Task description. Filter the data for lines with the word "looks", then copy every line so identified.

Collected material.
::::

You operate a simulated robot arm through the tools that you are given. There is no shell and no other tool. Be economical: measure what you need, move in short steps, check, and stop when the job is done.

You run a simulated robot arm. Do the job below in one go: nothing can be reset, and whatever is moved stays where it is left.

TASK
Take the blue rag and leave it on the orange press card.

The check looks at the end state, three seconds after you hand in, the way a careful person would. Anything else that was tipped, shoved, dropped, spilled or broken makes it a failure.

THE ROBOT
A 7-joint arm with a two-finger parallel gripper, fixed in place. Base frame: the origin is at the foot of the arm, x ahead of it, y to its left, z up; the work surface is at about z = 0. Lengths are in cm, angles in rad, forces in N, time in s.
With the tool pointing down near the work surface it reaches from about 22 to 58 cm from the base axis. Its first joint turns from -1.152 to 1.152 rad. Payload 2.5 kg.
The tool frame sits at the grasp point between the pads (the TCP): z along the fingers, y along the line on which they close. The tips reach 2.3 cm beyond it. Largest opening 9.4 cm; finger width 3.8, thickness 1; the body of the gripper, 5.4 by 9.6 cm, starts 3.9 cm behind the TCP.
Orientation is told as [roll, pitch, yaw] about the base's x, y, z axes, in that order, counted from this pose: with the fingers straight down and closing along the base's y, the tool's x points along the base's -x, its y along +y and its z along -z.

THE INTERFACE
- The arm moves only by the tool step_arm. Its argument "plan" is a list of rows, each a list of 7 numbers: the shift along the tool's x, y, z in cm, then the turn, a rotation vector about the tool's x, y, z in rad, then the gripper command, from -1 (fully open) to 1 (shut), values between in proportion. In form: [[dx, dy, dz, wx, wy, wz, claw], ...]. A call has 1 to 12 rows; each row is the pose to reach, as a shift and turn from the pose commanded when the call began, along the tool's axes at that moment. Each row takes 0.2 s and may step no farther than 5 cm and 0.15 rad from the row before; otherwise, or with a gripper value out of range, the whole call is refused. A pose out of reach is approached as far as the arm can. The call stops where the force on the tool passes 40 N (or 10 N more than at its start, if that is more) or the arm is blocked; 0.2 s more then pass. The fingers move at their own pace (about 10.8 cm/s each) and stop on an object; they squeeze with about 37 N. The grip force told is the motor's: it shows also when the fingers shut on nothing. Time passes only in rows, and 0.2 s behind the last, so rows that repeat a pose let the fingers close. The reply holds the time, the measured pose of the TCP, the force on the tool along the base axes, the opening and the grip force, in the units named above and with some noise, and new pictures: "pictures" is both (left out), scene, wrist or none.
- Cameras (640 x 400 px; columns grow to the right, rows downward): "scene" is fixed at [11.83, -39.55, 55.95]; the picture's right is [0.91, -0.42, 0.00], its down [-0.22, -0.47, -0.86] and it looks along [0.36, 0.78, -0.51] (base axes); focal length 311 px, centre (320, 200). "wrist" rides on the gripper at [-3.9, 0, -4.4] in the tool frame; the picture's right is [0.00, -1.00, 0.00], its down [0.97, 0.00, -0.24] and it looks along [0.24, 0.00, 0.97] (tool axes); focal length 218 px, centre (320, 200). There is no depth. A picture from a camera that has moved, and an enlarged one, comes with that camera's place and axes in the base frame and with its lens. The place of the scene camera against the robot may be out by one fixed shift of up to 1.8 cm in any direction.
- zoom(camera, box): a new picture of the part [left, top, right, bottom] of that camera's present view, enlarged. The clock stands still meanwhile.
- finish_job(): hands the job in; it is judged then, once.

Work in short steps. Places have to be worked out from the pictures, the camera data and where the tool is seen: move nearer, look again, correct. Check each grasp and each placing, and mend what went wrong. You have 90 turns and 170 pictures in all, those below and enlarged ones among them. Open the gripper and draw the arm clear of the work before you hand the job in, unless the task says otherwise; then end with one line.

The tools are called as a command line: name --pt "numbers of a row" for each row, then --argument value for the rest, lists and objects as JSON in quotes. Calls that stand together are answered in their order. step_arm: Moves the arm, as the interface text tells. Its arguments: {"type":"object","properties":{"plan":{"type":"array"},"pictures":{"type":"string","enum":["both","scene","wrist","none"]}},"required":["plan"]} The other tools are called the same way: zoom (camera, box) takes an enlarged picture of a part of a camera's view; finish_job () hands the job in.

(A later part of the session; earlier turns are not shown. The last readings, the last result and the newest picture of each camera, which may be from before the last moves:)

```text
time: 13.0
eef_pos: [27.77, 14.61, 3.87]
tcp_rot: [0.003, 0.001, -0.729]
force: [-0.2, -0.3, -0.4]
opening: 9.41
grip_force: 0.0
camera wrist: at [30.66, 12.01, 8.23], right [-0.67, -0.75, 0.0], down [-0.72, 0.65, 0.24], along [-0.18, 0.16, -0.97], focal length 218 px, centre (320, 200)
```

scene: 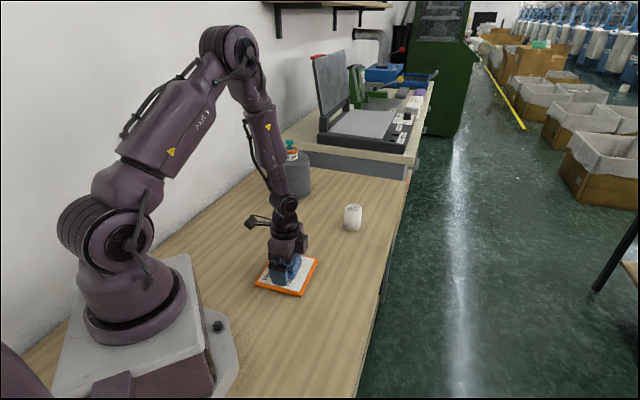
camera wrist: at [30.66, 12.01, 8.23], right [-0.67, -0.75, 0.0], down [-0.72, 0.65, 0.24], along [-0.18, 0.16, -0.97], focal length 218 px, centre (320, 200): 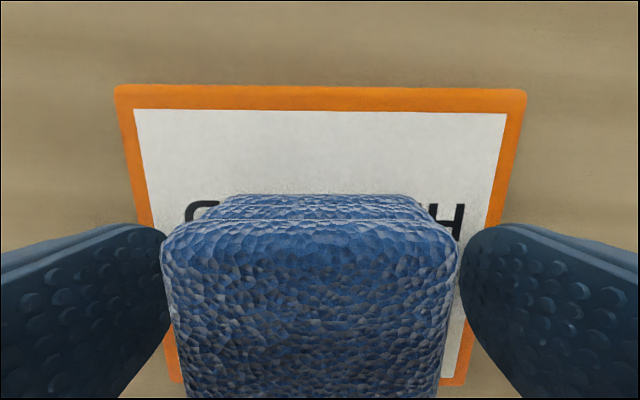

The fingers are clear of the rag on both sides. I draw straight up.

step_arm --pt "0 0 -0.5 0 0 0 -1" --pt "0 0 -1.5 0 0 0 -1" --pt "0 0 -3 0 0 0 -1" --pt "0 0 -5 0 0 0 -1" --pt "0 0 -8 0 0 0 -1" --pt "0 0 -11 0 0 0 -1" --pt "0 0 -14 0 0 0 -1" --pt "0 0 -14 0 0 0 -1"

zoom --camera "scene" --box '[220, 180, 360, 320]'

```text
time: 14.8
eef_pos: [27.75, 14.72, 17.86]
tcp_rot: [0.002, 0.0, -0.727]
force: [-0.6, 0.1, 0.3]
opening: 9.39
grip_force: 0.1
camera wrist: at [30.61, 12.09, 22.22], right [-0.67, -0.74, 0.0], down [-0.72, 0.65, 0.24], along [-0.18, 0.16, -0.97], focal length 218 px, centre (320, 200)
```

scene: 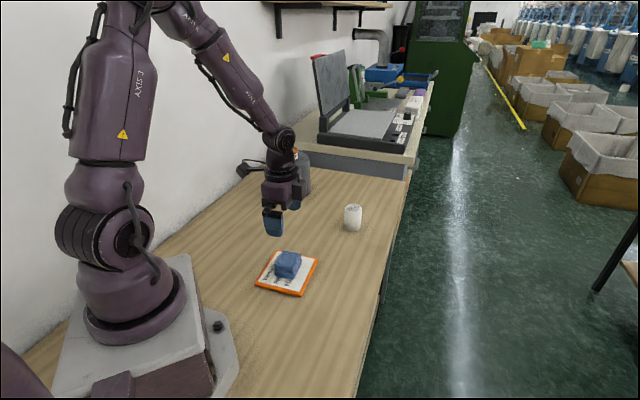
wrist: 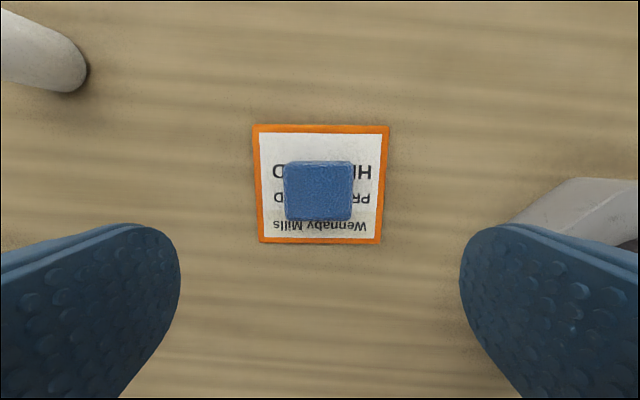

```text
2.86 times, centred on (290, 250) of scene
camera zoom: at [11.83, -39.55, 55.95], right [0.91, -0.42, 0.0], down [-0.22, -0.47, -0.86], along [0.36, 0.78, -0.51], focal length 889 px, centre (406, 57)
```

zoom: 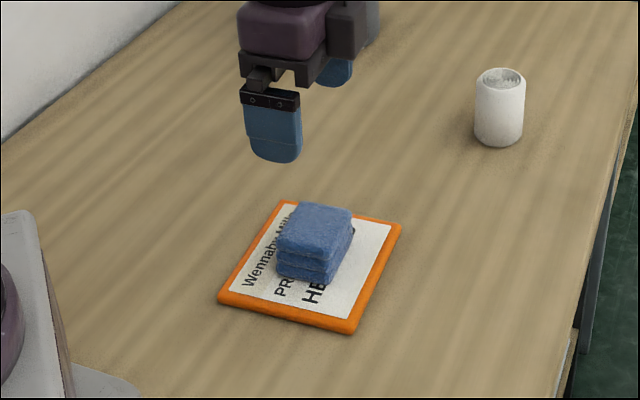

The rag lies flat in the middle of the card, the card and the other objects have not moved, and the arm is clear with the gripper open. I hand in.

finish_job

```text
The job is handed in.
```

::::

Solution for this problem.
The check looks at the end state, three seconds after you hand in, the way a careful person would. Anything else that was tipped, shoved, dropped, spilled or broken makes it a failure.
- Cameras (640 x 400 px; columns grow to the right, rows downward): "scene" is fixed at [11.83, -39.55, 55.95]; the picture's right is [0.91, -0.42, 0.00], its down [-0.22, -0.47, -0.86] and it looks along [0.36, 0.78, -0.51] (base axes); focal length 311 px, centre (320, 200). "wrist" rides on the gripper at [-3.9, 0, -4.4] in the tool frame; the picture's right is [0.00, -1.00, 0.00], its down [0.97, 0.00, -0.24] and it looks along [0.24, 0.00, 0.97] (tool axes); focal length 218 px, centre (320, 200). There is no depth. A picture from a camera that has moved, and an enlarged one, comes with that camera's place and axes in the base frame and with its lens. The place of the scene camera against the robot may be out by one fixed shift of up to 1.8 cm in any direction.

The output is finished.